Très bien construit, le roman alterne entre les années 50 et la période contemporaine, vers 2010. L’histoire d’après-guerre (Les dossiers noirs) s’appuie sur des faits historiques et des destins de Tchèques ayant été internés dans une prison praguoise où les communistes ont poursuivi (et parfois tristement dépassé) les pratiques mises en place par les Nazis lors du Protectorat. L’autrice suit le sort de femmes (souvent très jeunes et enceintes) et de leurs enfants et l’on se retrouve estomaqué par la brutalité du régime prêt à tout au nom du peuple et de soi-disant lendemains radieux, où les directives du parti étaient souvent appliquées par des êtres inéduqués, frustrés, violents (l’une des prisonnières est ainsi déclarée coupable dans un procès présidé par un boucher et un serrurier).
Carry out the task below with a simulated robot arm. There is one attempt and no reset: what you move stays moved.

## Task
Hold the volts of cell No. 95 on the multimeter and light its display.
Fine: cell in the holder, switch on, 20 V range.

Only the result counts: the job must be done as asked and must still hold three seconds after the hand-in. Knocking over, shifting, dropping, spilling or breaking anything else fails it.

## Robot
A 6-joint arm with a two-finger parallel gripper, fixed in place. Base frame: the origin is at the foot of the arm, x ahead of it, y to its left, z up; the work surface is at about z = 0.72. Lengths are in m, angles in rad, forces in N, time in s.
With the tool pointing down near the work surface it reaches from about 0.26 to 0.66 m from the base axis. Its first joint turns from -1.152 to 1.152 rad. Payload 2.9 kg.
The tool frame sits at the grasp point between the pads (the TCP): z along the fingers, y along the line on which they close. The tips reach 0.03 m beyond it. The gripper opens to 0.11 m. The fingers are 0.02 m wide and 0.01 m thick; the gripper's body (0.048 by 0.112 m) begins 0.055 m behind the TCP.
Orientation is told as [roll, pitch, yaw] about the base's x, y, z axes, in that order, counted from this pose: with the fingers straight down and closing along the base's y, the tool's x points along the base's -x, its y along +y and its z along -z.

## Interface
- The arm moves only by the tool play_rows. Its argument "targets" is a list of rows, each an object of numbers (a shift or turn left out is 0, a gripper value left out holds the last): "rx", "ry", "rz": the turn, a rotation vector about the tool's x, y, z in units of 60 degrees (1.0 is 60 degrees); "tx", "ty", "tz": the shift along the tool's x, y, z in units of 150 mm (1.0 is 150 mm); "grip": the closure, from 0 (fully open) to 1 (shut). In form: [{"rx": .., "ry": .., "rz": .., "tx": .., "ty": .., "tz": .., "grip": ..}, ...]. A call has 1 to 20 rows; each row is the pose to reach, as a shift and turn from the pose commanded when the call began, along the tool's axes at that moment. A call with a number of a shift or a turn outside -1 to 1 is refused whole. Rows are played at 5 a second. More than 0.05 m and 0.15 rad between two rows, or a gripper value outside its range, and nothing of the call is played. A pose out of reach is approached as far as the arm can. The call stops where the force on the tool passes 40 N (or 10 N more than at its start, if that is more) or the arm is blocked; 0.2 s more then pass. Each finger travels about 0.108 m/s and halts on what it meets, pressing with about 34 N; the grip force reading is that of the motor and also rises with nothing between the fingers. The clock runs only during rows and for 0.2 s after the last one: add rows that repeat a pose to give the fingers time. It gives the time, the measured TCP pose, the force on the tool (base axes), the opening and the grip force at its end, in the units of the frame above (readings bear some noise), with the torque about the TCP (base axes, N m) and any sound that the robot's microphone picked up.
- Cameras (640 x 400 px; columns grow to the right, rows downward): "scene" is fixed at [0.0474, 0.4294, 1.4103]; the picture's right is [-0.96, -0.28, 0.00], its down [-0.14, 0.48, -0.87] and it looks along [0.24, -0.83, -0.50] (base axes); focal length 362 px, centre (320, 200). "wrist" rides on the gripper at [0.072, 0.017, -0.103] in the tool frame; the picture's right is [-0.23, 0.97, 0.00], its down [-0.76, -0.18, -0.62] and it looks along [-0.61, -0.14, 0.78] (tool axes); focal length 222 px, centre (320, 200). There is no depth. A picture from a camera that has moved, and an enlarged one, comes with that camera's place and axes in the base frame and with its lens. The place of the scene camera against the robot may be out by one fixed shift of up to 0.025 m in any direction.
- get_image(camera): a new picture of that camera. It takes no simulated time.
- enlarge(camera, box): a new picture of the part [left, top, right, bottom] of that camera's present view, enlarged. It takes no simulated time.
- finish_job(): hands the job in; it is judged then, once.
Tout était prétexte à condamnation : une affiche collée en cachette, la foi en Dieu, les luttes au sein du parti, une belle propriété, une dénonciation venant même d’un enfant…
L’action Kámen (= pierre) menée par la police secrète qui a créé à certains endroits (dont l’un pas très loin de chez moi) des frontières factices ; le miracle Číhošť (dont s’est librement inspiré Skvorecký dans un de ses livres) font également partie du dossier et l’autrice en illustre toute la monstruosité.
Régulièrement, on revient en 2011 pour suivre un certain Homme au coeur troué. Se déroulant essentiellement dans une maison de retraite ou dans un cimetière, loin du pont Charles ou du Château, cette partie (fictive) n’aura pas pour mérite d’augmenter les chiffres du tourisme à Prague comme le fait par exemple Bannalec en Bretagne. En effet, l’autrice excelle dans les descriptions des lieux (on y est !) et brosse un portrait peu flatteur de la société, tout en créant une ambiance très noire et désespérée, malheureusement typique de tous les livres traitant des crimes du XXème siècle restés impunis.
Ne pardonne pas, le pardon n’appartient qu’à Dieu !
Avec Près du mur nord, Petra Klabouchová nous offre un roman qui se lit en apnée dès le début jusqu’à la fin. Très bien documenté, sans longueurs, mais évidemment très dur. Pourquoi s’infliger une telle lecture difficile ? Tout d’abord en mémoire des prisonnières politiques dont les noms ne figurent pas toujours dans les manuels scolaires et auxquelles l’autrice a rendu leur dignité, mais aussi comme un avertissement à une époque où on voit la vérité être de plus en plus déformée et la liberté d’expression menacée.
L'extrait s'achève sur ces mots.